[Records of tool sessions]
-- BEGIN --

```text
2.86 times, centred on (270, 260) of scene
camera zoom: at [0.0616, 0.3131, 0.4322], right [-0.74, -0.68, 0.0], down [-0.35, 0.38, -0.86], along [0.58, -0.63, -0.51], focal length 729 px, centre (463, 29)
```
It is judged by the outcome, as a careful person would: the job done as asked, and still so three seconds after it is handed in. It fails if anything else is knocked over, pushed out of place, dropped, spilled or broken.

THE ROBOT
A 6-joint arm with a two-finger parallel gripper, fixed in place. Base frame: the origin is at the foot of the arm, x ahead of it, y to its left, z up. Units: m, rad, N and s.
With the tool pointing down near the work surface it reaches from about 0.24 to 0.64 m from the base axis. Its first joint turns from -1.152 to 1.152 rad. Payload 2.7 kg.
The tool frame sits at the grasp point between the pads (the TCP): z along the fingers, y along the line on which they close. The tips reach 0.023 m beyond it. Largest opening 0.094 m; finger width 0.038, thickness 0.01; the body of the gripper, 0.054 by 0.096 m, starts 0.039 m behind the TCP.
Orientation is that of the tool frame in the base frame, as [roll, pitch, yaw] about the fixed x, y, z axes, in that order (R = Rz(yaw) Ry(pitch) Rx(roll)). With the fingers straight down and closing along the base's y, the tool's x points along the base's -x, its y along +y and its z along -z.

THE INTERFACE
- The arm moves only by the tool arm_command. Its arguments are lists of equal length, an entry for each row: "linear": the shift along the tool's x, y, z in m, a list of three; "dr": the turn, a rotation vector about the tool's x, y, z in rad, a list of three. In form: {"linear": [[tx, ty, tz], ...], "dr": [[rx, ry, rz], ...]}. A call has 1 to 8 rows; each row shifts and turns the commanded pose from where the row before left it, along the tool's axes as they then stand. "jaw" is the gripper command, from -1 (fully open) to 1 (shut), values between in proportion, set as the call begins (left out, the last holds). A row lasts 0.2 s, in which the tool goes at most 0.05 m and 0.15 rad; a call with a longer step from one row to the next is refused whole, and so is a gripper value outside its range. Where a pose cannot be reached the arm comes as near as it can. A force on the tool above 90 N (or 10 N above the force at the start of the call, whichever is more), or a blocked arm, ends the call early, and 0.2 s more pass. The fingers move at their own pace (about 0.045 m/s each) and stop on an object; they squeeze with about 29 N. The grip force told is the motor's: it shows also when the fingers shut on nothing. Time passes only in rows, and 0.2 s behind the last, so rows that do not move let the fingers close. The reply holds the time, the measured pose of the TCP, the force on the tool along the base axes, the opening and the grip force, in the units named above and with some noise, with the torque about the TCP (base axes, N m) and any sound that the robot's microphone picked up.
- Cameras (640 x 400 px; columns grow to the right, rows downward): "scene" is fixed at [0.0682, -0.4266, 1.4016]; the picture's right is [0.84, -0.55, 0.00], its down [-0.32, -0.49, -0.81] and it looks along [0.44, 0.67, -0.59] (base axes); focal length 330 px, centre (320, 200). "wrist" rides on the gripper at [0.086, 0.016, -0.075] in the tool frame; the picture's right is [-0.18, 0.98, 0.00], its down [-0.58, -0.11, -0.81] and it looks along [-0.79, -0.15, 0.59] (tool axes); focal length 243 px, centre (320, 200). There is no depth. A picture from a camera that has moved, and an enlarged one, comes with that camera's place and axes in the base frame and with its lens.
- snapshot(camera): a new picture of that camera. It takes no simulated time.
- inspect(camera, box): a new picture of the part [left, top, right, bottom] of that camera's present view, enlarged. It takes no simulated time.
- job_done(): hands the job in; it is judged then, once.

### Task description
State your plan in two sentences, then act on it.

-- END --

### Task description
The required output is the exact run of lines from the beginning of the listing above to the line that contains "THE INTERFACE", inclusive of both.

### Solution for this task
```text
2.86 times, centred on (270, 260) of scene
camera zoom: at [0.0616, 0.3131, 0.4322], right [-0.74, -0.68, 0.0], down [-0.35, 0.38, -0.86], along [0.58, -0.63, -0.51], focal length 729 px, centre (463, 29)
```
It is judged by the outcome, as a careful person would: the job done as asked, and still so three seconds after it is handed in. It fails if anything else is knocked over, pushed out of place, dropped, spilled or broken.

THE ROBOT
A 6-joint arm with a two-finger parallel gripper, fixed in place. Base frame: the origin is at the foot of the arm, x ahead of it, y to its left, z up. Units: m, rad, N and s.
With the tool pointing down near the work surface it reaches from about 0.24 to 0.64 m from the base axis. Its first joint turns from -1.152 to 1.152 rad. Payload 2.7 kg.
The tool frame sits at the grasp point between the pads (the TCP): z along the fingers, y along the line on which they close. The tips reach 0.023 m beyond it. Largest opening 0.094 m; finger width 0.038, thickness 0.01; the body of the gripper, 0.054 by 0.096 m, starts 0.039 m behind the TCP.
Orientation is that of the tool frame in the base frame, as [roll, pitch, yaw] about the fixed x, y, z axes, in that order (R = Rz(yaw) Ry(pitch) Rx(roll)). With the fingers straight down and closing along the base's y, the tool's x points along the base's -x, its y along +y and its z along -z.

THE INTERFACE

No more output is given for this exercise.